Black bean was particularly different among the samples. DH value of black bean hydrolysates from GIS digestion was 5.4 times higher than that of the trypsin digestion, which was the highest among all the samples. Moreover, the differences between IC₅₀ values from the two digestions were also the highest for black bean, i.e. 2.7 times. This observation might be linked to the more intensive degradation of large protein aggregate in black bean after GIS digestion and the consequent liberation of larger quantities of small peptides as shown on the SDSPAGE profiles.

A comparison between the digestibility and ACE inhibitory activity values of the dry bean varieties showed no obvious relationship. As an example, small red bean, which had the highest ACE inhibitory activities, had average DH values and similar SDS-PAGE profiles compared to the other varieties for both digestion treatments. Peptides must meet several criteria (e.g., shape, molecular mass, hydrophobicity, charge and electronic properties) in order to yield ACE inhibitory properties [26]. They are expected to be short, i.e. 2 – 12 amino acids [26] and are more likely to have hydrophobic amino acids as C-terminal residue, such as tryptophan, tyrosine, phenylalanine and proline [27]. Thus, the ACE inhibitory activities of the dry bean hydrolysates analysed in this study may have been influenced not only by the extent of hydrolysis but also other factors, such as parent protein composition, structure, sequence and enzymatic digestion mechanisms [5] which opens up avenues for further studies.

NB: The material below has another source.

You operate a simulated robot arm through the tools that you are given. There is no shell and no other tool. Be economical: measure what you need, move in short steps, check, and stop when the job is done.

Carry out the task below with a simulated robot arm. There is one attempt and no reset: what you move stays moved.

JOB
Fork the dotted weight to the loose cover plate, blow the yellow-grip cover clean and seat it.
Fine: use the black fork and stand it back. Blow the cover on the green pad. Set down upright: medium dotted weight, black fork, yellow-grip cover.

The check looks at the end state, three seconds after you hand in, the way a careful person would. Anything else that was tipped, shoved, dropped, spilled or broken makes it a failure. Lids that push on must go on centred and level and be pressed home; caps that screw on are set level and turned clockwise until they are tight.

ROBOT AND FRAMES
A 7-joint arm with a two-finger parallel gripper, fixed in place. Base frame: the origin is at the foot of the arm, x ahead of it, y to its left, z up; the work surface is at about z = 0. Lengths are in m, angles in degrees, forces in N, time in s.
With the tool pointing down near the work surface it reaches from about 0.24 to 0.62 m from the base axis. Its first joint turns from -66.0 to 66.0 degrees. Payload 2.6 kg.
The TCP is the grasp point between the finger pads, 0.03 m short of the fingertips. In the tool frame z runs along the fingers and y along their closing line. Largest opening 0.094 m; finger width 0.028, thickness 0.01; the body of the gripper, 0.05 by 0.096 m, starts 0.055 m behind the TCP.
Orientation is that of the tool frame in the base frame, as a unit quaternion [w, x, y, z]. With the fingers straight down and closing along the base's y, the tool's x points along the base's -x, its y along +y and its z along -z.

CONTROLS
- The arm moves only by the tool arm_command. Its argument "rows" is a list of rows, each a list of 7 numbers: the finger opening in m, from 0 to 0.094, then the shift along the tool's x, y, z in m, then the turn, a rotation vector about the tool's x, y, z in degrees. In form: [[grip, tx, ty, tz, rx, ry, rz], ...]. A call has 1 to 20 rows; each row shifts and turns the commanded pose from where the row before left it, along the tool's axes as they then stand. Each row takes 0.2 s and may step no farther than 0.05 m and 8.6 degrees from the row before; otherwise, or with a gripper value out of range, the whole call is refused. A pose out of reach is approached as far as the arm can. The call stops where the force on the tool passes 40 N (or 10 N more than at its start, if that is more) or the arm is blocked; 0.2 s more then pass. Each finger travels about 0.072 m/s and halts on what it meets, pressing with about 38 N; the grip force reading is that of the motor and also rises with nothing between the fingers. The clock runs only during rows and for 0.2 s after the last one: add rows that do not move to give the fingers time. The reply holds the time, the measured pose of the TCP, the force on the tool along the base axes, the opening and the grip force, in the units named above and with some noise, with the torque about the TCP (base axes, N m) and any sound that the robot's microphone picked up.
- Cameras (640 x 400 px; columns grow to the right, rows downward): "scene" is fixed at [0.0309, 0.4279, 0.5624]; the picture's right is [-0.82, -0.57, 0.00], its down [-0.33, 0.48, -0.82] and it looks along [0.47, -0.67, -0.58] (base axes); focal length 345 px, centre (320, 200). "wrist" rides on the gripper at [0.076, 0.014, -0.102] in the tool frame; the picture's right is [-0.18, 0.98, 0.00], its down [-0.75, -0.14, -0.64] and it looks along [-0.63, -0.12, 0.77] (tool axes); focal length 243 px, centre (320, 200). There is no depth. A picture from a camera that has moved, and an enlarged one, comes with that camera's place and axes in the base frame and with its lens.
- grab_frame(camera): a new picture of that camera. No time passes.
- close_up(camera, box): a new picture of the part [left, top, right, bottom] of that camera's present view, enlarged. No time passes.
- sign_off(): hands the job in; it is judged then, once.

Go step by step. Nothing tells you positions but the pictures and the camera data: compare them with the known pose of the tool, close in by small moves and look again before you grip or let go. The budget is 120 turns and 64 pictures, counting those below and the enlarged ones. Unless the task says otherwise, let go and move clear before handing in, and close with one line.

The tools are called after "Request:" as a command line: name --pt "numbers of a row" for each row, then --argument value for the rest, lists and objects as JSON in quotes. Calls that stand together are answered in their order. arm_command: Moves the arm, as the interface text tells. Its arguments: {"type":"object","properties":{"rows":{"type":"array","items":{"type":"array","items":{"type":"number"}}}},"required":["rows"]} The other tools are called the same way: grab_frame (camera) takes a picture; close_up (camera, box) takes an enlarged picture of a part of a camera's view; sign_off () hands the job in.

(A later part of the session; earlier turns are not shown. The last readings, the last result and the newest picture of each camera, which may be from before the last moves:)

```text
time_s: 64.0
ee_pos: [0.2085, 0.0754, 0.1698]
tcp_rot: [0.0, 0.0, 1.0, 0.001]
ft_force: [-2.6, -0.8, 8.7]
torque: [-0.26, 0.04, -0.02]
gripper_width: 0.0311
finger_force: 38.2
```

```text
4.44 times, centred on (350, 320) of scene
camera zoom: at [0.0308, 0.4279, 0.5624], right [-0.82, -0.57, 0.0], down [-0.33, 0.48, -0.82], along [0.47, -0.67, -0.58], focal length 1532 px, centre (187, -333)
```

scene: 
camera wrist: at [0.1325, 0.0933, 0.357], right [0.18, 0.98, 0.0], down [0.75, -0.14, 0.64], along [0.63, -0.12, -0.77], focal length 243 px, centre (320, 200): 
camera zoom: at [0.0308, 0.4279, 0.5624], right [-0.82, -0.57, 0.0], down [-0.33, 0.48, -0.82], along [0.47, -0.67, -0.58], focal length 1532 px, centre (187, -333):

In conclusion, the current study investigated for the first time the in vitro ACE inhibitory properties of protein hydrolysates obtained from nine largely grown Canadian Phaseolus vulgaris bean varieties. We demonstrated that: a) all investigated bean varieties had ACE inhibitory activities when subjected to both trypsin and in vitro GIS digestion treatments; b) all investigated varieties showed significantly higher ACE inhibitory activities after GIS digestion than after trypsinolysis. Additionally, the interesting findings for cranberry bean and light red kidney bean hydrolysates opens up possibilities for future studies about the relationships between phaseolin types and their bio-functional properties. More specifically, navy bean and small red bean which exerted the highest ACE inhibitory activity would be ideal targets for future studies related to ACE inhibitory properties. Overall, this manuscript provided novel fundamental knowledge regarding the ACE inhibitory activity of dry bean and could prove useful for future applications (e.g., incorporation of dry bean protein hydrolysates from specific bean varieties in functional foods targeting hypertension).

This project was funded by Agriculture and Agri-Food Canada’s Agricultural Bio-product Innovation Program. A scholarship from the China Scholarship Council is also gratefully acknowledged.